Alpinista ferito in Pakistan, la notte di Carlalberto e Francesco

La notte di Carlalberto Cimenti e Francesco Cassardo, i due alpinisti coinvolti nell’incidente sulle montagne del Pakistan che ha visto Francesco precipitare per 500 metri durante una escursione, è stata la stessa notte. E’ scesa drammaticamente lenta, in una solitudine senza fine, fredda e silenziosa. Il mondo era lontano ma i due ragazzi erano profondamente vicini. Nell’insicurezza sono diventati l’uno lo specchio dell’altro. La vita e la morte si sono specchiate reciprocamente, nonostante il buio.
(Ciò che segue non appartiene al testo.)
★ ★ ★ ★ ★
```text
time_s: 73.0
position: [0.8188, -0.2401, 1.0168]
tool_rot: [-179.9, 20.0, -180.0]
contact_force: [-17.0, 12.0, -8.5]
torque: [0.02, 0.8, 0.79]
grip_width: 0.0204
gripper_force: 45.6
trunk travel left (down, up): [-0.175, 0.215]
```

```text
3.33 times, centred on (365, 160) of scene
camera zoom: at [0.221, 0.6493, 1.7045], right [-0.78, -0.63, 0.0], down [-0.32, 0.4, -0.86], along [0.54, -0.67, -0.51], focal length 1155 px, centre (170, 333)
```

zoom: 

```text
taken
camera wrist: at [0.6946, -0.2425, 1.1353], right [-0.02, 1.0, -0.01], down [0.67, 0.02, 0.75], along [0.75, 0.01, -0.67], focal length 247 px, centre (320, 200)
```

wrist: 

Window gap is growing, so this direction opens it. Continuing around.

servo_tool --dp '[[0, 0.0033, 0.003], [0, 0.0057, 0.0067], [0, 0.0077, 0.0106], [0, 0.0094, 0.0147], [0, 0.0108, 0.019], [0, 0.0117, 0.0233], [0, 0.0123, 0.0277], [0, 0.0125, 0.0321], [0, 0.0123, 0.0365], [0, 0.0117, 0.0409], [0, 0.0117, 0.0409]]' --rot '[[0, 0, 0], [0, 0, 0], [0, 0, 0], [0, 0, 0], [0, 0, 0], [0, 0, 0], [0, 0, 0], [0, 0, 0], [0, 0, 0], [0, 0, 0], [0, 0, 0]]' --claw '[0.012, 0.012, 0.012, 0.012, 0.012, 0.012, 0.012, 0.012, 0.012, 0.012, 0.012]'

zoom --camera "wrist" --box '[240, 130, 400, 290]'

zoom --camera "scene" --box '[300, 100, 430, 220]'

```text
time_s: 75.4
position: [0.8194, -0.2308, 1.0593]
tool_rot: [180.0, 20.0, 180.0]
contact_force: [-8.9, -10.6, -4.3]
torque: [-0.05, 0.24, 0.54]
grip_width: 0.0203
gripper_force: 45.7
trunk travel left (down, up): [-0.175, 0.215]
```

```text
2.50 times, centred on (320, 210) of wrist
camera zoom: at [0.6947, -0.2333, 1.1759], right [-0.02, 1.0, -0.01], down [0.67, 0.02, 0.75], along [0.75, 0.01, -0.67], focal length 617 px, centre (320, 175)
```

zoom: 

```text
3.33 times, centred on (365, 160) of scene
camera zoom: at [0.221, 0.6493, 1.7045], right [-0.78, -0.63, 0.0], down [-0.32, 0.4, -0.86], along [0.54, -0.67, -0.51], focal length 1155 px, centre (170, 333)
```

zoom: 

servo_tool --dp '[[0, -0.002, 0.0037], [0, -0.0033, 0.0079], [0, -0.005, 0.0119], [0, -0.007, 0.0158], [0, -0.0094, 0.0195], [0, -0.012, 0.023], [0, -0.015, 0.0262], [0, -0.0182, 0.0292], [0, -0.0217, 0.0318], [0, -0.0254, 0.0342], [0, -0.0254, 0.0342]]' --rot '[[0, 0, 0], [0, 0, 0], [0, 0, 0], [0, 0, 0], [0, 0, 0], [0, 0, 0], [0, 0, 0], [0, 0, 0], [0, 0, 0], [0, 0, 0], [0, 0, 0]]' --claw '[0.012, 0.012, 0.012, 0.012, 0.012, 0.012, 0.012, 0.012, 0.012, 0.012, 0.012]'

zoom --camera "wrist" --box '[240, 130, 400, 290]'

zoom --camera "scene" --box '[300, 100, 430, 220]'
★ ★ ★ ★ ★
E nel silenzio Francesco, gravemente ferito, ha potuto sentire il rumore della vita nell’abbraccio dell’amico che lo ha scaldato per proteggerlo dal freddo. “Ti riporto a casa, te lo prometto” (Carlalberto). Si è creata così una forma sola, la stessa. I ragazzi hanno così abbandonato l’oscurità, l’hanno lasciata ad aspettare, in attesa del mondo. Erano diventati una sola sostanza indissolubile che si affannava a tenere lontano il rumore della morte; era già troppo il suo riflesso. E in quella lotta, segnata da una promessa a 6300 metri dall’altezza, devono aver realizzato che nessun luogo è veramente lontano quando al centro c’è un’unica anima. E che da quella vetta potevano controllare il crepuscolo, potevano scrutarne il volto paziente e rasserenante di chi aspetta, ma con la certezza che tanto poi arriva la luce. Uno specchio sicuro. A quel punto, in quel caldo abbraccio, devono essersi specchiati con la notte. Imitando l’orizzonte, hanno aspettando il giorno. Francesco è stato portato in salvo da un elicottero e ricoverato all’ospedale di Skarku. Si è separato da Carlalberto, tenendosi però il suo riflesso di vita. Entrambi aspetteranno ancora la notte, la stessa.